Según el profesor Marc Walton y sus colegas, los autores de aquellos retratos funerarios utilizaron con habilidad y provecho las facilidades de las redes del todopoderoso comercio imperial. Los pinceles eran de cola de ardilla y las tabilllas sobre la que se pintaban las facciones del difunto eran de madera de tilo, ambos traídos desde la Europa Central.

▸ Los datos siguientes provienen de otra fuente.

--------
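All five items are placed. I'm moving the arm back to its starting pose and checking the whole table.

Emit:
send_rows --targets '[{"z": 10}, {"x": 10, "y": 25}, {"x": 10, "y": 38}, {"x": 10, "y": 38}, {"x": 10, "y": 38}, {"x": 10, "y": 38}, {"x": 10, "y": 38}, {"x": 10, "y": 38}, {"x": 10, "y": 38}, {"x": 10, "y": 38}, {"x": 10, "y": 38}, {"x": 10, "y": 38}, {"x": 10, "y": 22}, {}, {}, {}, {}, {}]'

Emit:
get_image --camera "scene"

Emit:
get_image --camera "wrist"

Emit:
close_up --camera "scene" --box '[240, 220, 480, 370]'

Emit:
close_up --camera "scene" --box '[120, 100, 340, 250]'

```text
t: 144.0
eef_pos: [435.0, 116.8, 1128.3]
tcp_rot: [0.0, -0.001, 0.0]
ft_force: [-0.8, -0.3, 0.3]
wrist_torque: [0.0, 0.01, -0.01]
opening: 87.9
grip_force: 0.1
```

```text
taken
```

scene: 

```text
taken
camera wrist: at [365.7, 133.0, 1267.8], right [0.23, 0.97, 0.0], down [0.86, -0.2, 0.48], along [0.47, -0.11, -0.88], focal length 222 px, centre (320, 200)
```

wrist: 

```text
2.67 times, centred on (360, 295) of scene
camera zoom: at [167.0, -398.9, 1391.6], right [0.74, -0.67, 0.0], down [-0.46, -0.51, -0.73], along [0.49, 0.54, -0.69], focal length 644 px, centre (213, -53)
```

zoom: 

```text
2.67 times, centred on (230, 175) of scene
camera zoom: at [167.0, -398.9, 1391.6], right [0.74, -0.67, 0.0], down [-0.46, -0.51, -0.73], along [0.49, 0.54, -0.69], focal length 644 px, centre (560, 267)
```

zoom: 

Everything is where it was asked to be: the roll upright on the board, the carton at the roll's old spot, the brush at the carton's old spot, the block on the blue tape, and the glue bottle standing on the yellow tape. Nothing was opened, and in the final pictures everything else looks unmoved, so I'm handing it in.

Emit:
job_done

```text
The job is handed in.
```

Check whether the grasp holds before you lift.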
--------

Estaba en todo esto cuando en las noticias de las siete de la mañana dieron una información que me pareció de interés. El presentador de la World News de la BBC tenía una buena voz y utilizaba con maestría las resonancias del 'Queen's English', las que fueron siempre las señas de identidad de la augusta casa. Informaban sobre el comercio de órganos humanos que se practica en los campos de refugiados de la atroz guerra civil siria. Nos advirtió el comentarista de que algunas de las imágenes podrían ser muy duras. Entrevistaban a un adolescente sirio que había vendido uno de sus riñones para poder alimentar a su madre y a sus cinco hermanas. Las condiciones sanitarias que rodeaban al donante, en un estado deplorable, eran una pesadilla.

Observé los contrastes entre la cara atormentada de aquel joven y aquellos rostros que fueron pintados hace casi dos milenios sobre unas sencillas tablillas de madera. Las que sus deudos ponían con amor y dolor sobre los rostros momificados de aquellos, mujeres u hombres, jóvenes algunos, ancianos otros. Se percibía en los rasgos de los fallecidos el resplandor de una dignidad otorgada como despedida por los suyos. Nada parecido nos tranquilizaba en la cara del joven sirio. Quizás por haber sido despojado éste tan brutalmente del carácter sagrado que concedemos a todo lo humano. Que nos recuerda la ferocidad maligna de la pandemia del Covid-19, llegada de oriente y demasiado pronto unida a tantos antiguos horrores y a las frívolas insensateces de los ágrafos caudillejos que nos apacientan en estos tiempos siniestros.

«Si Hannah Arendt estudiara el sanchismo, no tardaría ni cinco minutos en concluir que es un mal especialmente banal». Brillante. Lo leí hace una semana en El Mundo, en una crónica de Jorge Bustos. El nombre de Hannah Arendt, mi maestra egregia, nunca ausente y desde siempre reverenciada, me obliga a esta cita.